Controlling and Monitoring Cloud Spend
Since your organization will be using your cloud account (AWS, GCP or Azure) for development environments, you will now incur costs for each dev environment you spin up. We find that these costs are minimal for the most part and that the investment pays for itself with increased productivity and a reduction in annoying work.
That said, there are ways to monitor and control the DevZero environments your team can create to keep costs aligned with your goals.

Our Policy Based Resource Management Dashboard gives admins of the DevZero account easy, yet granular parameters to control. This applies to all your virtual machines and kubernetes development environment deployments.

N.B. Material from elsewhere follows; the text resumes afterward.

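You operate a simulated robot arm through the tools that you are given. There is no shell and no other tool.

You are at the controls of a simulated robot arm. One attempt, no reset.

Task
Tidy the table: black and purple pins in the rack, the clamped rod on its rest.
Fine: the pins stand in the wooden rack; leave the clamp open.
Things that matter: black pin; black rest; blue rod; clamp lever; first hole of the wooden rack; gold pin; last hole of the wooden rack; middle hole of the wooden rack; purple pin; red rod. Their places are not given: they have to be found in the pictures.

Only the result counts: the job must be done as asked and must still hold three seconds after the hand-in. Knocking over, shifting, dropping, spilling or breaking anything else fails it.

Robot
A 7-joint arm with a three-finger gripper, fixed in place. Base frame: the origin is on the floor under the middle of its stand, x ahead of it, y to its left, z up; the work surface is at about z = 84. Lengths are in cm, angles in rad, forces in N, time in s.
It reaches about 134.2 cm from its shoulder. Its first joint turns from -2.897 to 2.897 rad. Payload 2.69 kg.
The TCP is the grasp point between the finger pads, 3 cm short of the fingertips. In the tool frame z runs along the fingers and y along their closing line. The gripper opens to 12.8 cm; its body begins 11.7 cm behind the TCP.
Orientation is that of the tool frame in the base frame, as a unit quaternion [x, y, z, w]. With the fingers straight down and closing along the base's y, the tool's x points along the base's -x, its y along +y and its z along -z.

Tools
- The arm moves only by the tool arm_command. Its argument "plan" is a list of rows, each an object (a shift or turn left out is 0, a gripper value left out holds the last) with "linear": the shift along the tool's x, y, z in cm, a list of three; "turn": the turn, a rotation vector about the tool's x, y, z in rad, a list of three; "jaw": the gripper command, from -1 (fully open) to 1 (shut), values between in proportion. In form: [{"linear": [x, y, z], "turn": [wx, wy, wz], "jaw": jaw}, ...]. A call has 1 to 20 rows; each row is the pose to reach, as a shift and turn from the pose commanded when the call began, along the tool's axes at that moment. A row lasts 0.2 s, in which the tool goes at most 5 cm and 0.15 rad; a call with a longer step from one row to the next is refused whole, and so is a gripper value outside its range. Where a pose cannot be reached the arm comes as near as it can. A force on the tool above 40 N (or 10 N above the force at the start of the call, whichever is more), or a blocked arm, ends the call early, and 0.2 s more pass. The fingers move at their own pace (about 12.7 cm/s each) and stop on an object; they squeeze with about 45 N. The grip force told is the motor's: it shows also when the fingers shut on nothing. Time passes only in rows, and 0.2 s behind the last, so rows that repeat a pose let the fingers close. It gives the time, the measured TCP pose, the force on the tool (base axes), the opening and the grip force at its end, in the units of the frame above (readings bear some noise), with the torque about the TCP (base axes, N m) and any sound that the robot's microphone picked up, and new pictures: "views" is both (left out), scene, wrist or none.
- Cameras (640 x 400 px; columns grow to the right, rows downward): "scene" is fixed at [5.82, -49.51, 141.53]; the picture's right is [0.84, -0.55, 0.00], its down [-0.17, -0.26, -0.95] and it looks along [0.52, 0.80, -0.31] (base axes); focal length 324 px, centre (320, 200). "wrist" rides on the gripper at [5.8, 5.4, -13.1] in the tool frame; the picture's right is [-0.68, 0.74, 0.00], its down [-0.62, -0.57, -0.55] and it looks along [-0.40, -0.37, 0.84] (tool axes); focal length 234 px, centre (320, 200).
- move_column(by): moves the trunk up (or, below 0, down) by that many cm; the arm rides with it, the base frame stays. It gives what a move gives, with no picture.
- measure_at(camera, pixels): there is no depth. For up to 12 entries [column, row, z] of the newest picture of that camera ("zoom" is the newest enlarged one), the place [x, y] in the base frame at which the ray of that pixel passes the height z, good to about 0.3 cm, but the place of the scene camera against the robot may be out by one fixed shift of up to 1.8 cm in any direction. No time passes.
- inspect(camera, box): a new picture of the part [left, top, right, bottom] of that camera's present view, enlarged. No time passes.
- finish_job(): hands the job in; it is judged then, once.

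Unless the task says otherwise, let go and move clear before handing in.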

For VMS we've identified six areas that we consider key to managing cloud costs:
Retention Period
To prevent loss of work, we retain backup volumes. You can dial in this value to balance cost and the risk of losing work stored on those volumes.
Suspend After
We already have smart logic around stopping machines so that they aren't incurring costs while your engineers are sleeping, but we also give you control over this to further control costs if possible. Reducing the time will stop machines sooner after an inactivity period, but that trade-off could come at the cost of your developers waiting for machines to come back online.
Total VMs
Again, our systems are pretty smart about how many VMs to create, but if you notice a consistent surplus, it might be good to lower the limit of total VMs that can be generated. The risk here is running out of VMs and not having any available for a developer.
Pool Size
We get cloud development environments into your developers' hands quickly by having a pool of prebuilt environments ready. While these prebuilt environments incur very low cost, we still offer the ability to dial this parameter in.
User Limit
Cap the total number of users to place a hard limit and prevent new users onboarding. This is a radical change, but may suit your organizations needs.
Compute Limit
The more vCPUs you use in an environment the more cost you will incur. If you want to be assured that no one specifies provisioning compute over a specific amount you can set this parameter as well. It's wise to allow some high compute for templates that may need that power to help speed up development. But if you know the upper bound of how much compute you'll ever need, it's good to have this set.
Projected Spend
As you adjust these parameters, we will use the API of your cloud provider to project costs based on what is changed. We rely on AWS, GCP and Azure for these projections.
Kubernetes
We offer similar capabilities for Kubernetes.

Pods per Developer
Since your developers can deploy as many pods as they want to their namespace it may help cost control goals to set a hard upper limit on this.
Number of Namespaces
Adjusting this parameter will limit how many namespaces your organization can create in your cluster. Lowering the number too much could make your team less flexible, but setting a limit can ensure that the number of namespaces doesn't get out of control.
Number of Hosts
Similar to above, limiting this number could reduce flexibility if your team needs to expand the number of hosts you use, but obviously that could come with a high cost. Setting a hard limit though will ensure some certainty around costs.
Compute per Host
Just as with setting the compute allowed in a VM, our DevPods can also have variable compute. Optimize speed and cost by dialing this in to meet your team's needs.
Projected Spend
Just as with VMs, we'll use your cloud provider's API to calculate projected costs.